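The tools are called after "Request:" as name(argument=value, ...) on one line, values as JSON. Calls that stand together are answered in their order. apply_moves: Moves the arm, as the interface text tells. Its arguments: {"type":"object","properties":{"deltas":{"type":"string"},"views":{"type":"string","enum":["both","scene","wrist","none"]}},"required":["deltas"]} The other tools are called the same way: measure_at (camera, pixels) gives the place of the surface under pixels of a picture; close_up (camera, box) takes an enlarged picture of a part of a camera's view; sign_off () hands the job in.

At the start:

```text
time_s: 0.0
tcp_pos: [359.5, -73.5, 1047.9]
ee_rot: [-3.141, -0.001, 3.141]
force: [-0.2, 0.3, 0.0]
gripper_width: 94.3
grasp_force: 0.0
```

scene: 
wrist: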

------------

• _PROBLEM REQUIREMENTS_
From the data above, extract every line in its exact form.

• _ANSWER TO THIS TASK_
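The tools are called after "Request:" as name(argument=value, ...) on one line, values as JSON. Calls that stand together are answered in their order. apply_moves: Moves the arm, as the interface text tells. Its arguments: {"type":"object","properties":{"deltas":{"type":"string"},"views":{"type":"string","enum":["both","scene","wrist","none"]}},"required":["deltas"]} The other tools are called the same way: measure_at (camera, pixels) gives the place of the surface under pixels of a picture; close_up (camera, box) takes an enlarged picture of a part of a camera's view; sign_off () hands the job in.

At the start:

```text
time_s: 0.0
tcp_pos: [359.5, -73.5, 1047.9]
ee_rot: [-3.141, -0.001, 3.141]
force: [-0.2, 0.3, 0.0]
gripper_width: 94.3
grasp_force: 0.0
```

scene: 
wrist: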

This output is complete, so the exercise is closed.